It was the best of times, it was the worst of times. April closed as the best month for the US stock market since the V-shaped recovery that followed the Black Monday stock market crash of 1987. April also delivered the deepest, broadest economic collapse of any month in history.
The economic collapse was simultaneously global. What is written here about the US can pretty well be said for all nations in the world. The collapse crushed jobs, personal income, consumer spending, consumer sentiment, car sales, and general economic activity more than any month in the history of the nation. Some of those sharpest declines happened in March, but April relentlessly drove to to greater depths. But stocks rose.
It stomped the housing market into the dust and pushed oil prices deeper down the wells of Texas than anyone ever imagined was possible. It also set up the world for potentially serious food shortages in the summer, as farming, processing and delivery all collapsed due to lack of labor under the intense social restrictions of the coronacrisis — the first global quarantine in the history of the world. And stocks still rose.
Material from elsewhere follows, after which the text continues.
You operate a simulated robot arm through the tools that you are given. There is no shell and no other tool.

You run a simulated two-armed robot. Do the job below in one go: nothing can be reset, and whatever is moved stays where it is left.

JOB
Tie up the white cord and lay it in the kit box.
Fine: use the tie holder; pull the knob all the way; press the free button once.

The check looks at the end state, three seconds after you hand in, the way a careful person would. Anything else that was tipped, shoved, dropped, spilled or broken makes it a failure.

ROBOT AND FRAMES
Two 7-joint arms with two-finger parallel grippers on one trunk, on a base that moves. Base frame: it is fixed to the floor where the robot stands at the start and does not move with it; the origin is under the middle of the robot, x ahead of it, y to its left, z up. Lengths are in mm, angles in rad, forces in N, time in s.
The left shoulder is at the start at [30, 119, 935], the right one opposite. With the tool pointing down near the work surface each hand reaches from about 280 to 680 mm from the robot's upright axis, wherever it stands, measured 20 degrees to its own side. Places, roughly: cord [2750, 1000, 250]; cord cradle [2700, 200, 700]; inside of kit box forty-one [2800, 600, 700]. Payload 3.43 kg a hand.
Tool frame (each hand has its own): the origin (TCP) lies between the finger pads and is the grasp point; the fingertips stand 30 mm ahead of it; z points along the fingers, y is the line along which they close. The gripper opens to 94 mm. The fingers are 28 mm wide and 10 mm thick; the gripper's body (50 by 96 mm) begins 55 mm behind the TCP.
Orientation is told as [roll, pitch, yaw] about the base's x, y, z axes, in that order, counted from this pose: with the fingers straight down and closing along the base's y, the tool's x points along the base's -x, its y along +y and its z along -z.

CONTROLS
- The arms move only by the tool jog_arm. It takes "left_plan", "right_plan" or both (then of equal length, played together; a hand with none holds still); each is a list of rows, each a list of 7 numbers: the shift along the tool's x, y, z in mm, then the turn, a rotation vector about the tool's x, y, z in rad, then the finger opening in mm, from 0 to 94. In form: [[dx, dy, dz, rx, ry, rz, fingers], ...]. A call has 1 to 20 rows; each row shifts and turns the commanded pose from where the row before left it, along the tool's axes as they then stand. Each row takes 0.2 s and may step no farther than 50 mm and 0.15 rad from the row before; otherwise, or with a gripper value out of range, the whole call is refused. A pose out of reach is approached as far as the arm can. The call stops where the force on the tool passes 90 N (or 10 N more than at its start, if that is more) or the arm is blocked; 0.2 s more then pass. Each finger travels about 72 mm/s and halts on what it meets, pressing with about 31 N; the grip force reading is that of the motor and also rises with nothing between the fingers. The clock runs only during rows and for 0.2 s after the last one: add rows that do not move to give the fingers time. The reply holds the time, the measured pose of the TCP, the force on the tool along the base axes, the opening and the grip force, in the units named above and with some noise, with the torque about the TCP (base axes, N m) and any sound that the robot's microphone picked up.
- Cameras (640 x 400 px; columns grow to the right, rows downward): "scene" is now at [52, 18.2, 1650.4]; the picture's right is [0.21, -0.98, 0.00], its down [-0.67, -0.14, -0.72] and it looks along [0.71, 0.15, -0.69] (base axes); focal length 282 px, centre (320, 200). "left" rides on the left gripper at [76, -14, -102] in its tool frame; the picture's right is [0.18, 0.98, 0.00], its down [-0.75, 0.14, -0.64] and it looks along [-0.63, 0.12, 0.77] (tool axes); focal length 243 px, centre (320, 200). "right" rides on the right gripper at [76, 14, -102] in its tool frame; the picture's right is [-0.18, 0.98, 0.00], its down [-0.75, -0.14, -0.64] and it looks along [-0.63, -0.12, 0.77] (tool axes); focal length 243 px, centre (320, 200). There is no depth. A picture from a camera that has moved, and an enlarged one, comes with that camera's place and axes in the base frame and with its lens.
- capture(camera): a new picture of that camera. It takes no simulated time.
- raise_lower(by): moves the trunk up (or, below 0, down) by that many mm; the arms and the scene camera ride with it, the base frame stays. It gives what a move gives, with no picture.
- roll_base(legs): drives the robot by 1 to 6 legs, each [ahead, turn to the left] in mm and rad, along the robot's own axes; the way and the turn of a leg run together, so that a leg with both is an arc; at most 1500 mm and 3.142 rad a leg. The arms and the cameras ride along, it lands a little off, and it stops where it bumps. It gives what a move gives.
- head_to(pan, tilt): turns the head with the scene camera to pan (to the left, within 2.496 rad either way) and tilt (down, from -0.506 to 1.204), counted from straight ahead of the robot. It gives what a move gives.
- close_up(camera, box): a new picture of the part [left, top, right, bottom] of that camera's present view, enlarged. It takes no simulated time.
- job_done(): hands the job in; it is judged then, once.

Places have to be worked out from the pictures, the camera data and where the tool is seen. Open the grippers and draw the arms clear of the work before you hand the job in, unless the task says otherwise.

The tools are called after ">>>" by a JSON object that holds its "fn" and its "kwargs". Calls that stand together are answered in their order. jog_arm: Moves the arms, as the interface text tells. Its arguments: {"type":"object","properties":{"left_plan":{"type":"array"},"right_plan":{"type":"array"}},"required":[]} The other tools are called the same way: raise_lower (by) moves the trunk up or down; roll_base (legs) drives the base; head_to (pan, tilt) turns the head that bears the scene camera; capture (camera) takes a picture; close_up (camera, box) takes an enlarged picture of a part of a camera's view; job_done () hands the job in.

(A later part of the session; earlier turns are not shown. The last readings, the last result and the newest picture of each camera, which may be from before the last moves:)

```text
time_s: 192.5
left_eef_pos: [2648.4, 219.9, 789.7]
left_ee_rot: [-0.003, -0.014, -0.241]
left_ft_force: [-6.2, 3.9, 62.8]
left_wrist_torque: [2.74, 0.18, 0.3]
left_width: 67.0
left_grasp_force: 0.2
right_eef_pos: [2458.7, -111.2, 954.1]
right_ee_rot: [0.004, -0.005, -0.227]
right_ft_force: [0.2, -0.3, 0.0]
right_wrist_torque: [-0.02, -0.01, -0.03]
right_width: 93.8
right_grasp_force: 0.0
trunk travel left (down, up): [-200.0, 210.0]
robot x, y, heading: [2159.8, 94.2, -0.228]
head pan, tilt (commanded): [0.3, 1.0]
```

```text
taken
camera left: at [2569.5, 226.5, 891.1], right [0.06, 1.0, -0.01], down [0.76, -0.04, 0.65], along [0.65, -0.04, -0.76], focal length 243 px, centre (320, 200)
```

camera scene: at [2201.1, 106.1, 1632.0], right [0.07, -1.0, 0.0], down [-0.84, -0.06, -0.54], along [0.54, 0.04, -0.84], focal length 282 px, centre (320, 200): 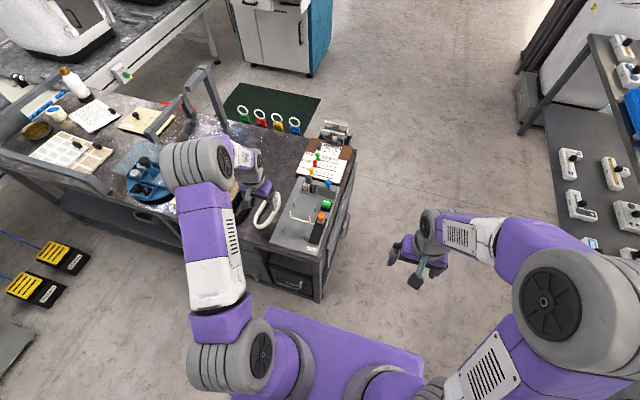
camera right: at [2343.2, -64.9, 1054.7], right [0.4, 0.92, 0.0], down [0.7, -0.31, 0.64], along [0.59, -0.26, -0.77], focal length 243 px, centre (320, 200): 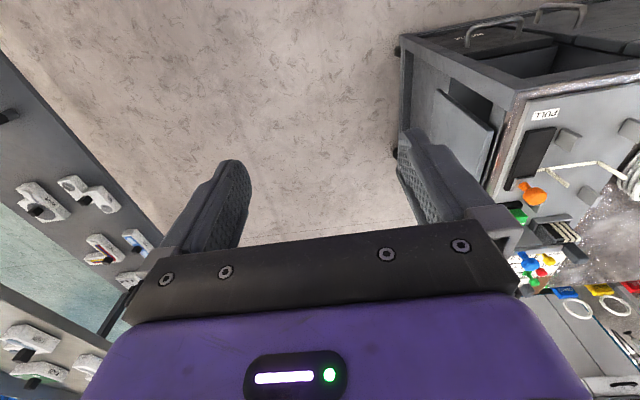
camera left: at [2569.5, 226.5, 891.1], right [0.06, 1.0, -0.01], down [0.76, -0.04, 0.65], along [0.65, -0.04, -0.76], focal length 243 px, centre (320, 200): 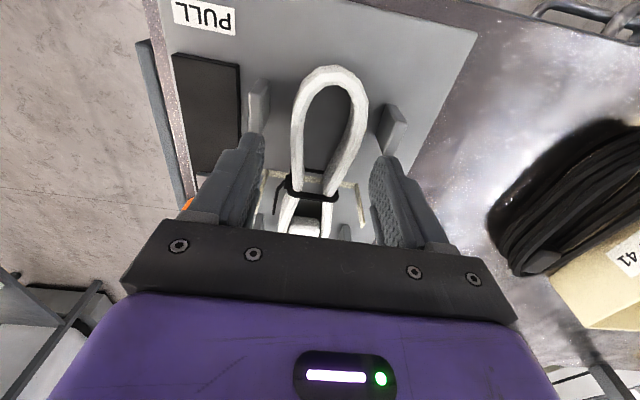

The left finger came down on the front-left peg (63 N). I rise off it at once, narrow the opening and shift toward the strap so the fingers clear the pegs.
Perhaps this should call it Black April, though March was worse in many ways. It’s just that the economic collapse kept on getting deeper in April. Yet, stocks had their best month in more than thirty years. That’s incongruity on a massive scale — the greatest economic denial in history.
The first-quarter decline in GDP came in at 5%, but the monthly decline in April was far worse. Though we don’t have the specifics, we know that half of the first quarter was, to the best everyone knew, virus-free in the United States. Viral lockdown was not even a thought. April alone, probably brought GDP down more than another 5%. Still, stocks rose.